Между рождением и смертью — утверждает поэзия — лежит возможность, возможность не вечной жизни, которой учит любая религия, и не вечной смерти, о которой говорит любая философия, но такое «жить», которое предполагает и содержит в себе «умирать». Возможность бытия дается всем. Поэтическое творчество — одна из форм такой возможности. Поэзия утверждает, что человеческая жизнь — это не «приготовление к смерти», по Монтеню{52}, и не «бытие к смерти» из экзистенциального анализа. Человеческое существование таит в себе возможность возвышения над собственным уделом, примирения противоположности жизни и смерти. Ницше говорил о том, что греки придумали трагедию, потому что были слишком здоровы. Так оно и есть.

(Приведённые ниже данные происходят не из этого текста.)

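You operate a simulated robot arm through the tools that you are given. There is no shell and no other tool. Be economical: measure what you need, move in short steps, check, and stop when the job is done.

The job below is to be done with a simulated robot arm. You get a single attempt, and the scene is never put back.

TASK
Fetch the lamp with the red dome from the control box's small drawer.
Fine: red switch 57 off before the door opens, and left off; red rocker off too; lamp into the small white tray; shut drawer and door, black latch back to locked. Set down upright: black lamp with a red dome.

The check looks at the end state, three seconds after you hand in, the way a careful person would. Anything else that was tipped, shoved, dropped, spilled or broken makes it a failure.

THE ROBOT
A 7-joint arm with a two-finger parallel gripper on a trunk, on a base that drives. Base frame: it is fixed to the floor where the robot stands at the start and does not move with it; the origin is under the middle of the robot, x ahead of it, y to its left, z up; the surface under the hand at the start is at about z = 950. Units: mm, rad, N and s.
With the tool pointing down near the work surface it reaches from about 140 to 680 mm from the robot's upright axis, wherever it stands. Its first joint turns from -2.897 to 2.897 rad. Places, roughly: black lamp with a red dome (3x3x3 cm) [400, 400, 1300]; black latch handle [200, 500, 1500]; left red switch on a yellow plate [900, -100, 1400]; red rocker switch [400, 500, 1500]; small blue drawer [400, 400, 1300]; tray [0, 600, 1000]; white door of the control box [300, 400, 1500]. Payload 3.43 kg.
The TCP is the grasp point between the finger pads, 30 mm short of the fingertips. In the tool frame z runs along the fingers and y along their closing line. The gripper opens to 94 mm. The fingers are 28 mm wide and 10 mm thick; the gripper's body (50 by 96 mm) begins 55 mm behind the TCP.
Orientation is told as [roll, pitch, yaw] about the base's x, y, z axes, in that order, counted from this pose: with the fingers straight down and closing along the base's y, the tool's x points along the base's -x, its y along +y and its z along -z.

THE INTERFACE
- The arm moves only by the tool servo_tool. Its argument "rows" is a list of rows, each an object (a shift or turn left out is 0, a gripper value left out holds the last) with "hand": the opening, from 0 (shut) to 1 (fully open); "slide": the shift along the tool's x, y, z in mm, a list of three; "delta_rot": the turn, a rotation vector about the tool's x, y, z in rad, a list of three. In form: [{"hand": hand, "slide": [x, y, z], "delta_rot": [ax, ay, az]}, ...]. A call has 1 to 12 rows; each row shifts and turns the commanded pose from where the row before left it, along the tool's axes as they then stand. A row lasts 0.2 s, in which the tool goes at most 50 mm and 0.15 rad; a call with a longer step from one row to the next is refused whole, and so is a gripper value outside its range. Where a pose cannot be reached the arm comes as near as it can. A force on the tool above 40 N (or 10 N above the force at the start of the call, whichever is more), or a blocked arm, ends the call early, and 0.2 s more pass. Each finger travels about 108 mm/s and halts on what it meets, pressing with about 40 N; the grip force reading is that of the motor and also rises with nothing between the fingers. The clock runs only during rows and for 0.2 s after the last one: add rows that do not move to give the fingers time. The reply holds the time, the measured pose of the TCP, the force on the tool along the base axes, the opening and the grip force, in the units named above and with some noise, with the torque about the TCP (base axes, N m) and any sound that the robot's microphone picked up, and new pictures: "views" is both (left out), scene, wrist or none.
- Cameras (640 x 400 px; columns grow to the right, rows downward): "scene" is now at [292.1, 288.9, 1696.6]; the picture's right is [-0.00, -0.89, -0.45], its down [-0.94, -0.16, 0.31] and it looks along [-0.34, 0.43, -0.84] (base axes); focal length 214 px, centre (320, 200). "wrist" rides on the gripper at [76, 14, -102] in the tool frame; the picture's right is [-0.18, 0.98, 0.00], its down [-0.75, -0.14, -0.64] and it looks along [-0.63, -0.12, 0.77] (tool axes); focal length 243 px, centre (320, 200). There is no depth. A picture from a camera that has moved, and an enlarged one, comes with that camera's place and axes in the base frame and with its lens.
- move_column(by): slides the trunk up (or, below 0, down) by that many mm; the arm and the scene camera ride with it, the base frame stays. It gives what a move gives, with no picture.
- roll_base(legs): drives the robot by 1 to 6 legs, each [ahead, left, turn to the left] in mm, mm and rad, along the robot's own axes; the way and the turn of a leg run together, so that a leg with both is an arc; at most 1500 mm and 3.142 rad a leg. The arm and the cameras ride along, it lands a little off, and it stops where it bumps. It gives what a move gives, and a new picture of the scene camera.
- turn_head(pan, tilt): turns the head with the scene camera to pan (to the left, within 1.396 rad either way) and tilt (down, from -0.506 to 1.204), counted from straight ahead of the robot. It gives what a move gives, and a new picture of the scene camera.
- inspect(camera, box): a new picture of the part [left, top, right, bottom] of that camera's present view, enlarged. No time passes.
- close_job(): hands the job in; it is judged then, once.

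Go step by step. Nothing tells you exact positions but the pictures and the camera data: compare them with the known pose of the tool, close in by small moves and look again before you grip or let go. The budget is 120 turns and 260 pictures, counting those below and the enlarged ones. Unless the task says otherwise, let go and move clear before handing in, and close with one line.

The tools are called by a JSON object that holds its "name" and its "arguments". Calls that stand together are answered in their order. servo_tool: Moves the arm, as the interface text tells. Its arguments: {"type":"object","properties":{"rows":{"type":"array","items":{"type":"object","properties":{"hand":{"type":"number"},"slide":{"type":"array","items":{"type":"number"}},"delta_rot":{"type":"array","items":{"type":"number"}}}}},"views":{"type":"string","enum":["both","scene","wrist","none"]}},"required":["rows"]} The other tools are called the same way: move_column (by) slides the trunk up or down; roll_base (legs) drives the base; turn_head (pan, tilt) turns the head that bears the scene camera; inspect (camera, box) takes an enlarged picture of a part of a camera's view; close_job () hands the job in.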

Только народ, живущий полной и напряженной жизнью, может быть трагическим народом, потому что жить со всей полнотой и значит жить смертью. Именно это состояние описывает Бретон{53}, говоря что «жизнь и смерть, реальное и воображаемое, прошлое и будущее, доступное и непередаваемое, высокое и низкое перестают восприниматься как разные вещи, это состояние не имеет отношения к вечной жизни, к какому-то потустороннему и вневременному там». Оно во времени. Человек призван быть всеми теми разными вещами, которые его составляют. Он может быть ими всеми, потому что они от рождения в нем, он есть они. Сбываясь, он сам становится другим. Другими. Выявить, воплотить этих других — задача человека и поэта. Поэзия не дает вечной жизни, но через нее нам просвечивает то, что Ницше называл «несравненной жизненностью жизни». Поэтическое переживание открывает источники бытия. Всего только миг — и навсегда. Всего только миг — и никогда. Миг, в котором мы — то, чем были и чем будем. И рождение и смерть — всего лишь миг. И в этот миг мы сами — и жизнь и смерть, и то и это.